Stated goal
Scan the lines below; pull out those with "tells".

--- Begin Data excerpt ---

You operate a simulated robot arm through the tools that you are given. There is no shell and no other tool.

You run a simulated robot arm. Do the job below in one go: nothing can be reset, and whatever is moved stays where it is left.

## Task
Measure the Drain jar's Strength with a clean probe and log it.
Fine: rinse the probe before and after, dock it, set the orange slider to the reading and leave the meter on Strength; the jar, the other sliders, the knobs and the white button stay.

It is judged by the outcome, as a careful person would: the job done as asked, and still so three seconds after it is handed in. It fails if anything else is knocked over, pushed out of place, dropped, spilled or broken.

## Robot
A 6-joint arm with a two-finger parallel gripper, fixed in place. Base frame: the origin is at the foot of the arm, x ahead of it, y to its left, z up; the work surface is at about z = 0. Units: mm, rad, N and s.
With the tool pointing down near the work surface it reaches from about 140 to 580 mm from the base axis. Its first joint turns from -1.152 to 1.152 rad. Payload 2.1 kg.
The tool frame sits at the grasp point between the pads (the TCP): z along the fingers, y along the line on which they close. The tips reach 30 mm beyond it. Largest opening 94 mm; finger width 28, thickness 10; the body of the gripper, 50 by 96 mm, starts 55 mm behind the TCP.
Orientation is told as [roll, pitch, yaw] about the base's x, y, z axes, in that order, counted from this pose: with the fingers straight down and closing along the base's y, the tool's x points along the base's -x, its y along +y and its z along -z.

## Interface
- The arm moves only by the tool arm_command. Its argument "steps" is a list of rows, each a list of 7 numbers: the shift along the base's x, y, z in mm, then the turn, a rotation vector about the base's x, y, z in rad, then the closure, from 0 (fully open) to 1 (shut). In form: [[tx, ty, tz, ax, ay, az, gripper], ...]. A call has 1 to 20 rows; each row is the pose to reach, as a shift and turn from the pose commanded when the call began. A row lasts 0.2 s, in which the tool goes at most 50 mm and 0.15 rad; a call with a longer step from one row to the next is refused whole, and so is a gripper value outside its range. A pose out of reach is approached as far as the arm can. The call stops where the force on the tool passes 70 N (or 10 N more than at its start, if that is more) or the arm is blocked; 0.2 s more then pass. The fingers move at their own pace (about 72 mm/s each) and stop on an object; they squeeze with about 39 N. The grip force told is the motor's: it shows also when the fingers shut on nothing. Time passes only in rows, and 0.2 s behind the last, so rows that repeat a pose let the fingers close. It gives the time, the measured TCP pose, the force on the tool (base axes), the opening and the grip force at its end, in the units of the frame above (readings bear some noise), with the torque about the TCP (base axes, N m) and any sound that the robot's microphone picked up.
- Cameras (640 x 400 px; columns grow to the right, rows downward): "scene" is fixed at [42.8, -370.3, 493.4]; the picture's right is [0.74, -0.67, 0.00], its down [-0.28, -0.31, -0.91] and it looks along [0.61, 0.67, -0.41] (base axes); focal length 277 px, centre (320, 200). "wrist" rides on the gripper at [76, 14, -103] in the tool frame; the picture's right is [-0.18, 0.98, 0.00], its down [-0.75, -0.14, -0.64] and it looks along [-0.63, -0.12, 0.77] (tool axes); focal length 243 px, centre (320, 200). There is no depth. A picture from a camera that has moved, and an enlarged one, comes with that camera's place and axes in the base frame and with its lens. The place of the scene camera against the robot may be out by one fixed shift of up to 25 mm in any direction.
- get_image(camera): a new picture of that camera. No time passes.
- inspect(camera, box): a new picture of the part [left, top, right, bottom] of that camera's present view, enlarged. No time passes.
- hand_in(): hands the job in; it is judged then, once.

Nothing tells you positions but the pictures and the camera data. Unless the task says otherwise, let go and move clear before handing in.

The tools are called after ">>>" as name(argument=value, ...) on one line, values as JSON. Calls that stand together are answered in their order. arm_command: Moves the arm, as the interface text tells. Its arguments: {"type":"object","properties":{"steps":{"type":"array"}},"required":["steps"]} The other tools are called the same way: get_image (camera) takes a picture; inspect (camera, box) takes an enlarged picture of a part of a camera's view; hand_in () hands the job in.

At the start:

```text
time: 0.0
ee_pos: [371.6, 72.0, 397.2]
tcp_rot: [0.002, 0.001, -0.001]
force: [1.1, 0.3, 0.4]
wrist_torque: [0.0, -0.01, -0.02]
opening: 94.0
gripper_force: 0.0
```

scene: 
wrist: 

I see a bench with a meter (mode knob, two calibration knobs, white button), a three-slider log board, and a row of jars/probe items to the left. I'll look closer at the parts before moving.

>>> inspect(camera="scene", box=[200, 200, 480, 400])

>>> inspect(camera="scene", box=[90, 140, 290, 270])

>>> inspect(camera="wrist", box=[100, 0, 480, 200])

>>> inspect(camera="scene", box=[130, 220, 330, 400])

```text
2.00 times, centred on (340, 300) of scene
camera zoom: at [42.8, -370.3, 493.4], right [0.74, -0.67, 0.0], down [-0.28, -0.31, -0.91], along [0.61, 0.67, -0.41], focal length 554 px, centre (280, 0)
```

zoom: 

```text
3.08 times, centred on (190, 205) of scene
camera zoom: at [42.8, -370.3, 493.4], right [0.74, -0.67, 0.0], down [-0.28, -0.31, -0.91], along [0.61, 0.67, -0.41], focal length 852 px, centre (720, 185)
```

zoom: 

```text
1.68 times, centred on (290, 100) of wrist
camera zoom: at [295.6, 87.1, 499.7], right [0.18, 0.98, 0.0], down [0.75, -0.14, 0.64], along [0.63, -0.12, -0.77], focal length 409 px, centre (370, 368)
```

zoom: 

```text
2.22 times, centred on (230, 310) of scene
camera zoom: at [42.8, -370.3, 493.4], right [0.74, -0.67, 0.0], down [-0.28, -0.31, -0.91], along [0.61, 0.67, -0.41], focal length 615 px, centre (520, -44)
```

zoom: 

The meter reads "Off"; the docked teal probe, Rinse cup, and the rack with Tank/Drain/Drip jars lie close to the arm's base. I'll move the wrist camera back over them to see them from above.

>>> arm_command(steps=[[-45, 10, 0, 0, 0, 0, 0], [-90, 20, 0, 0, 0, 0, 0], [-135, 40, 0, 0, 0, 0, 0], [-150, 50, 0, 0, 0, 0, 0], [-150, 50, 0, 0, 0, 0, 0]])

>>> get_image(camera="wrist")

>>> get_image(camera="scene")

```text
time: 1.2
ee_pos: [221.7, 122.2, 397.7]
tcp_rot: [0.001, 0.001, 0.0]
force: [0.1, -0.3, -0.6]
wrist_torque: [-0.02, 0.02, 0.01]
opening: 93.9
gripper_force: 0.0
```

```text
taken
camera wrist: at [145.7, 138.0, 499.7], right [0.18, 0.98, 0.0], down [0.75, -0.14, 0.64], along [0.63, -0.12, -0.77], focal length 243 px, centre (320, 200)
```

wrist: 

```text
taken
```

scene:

--- End Data excerpt ---

Answer to the problem
Nothing tells you positions but the pictures and the camera data. Unless the task says otherwise, let go and move clear before handing in.
The tools are called after ">>>" as name(argument=value, ...) on one line, values as JSON. Calls that stand together are answered in their order. arm_command: Moves the arm, as the interface text tells. Its arguments: {"type":"object","properties":{"steps":{"type":"array"}},"required":["steps"]} The other tools are called the same way: get_image (camera) takes a picture; inspect (camera, box) takes an enlarged picture of a part of a camera's view; hand_in () hands the job in.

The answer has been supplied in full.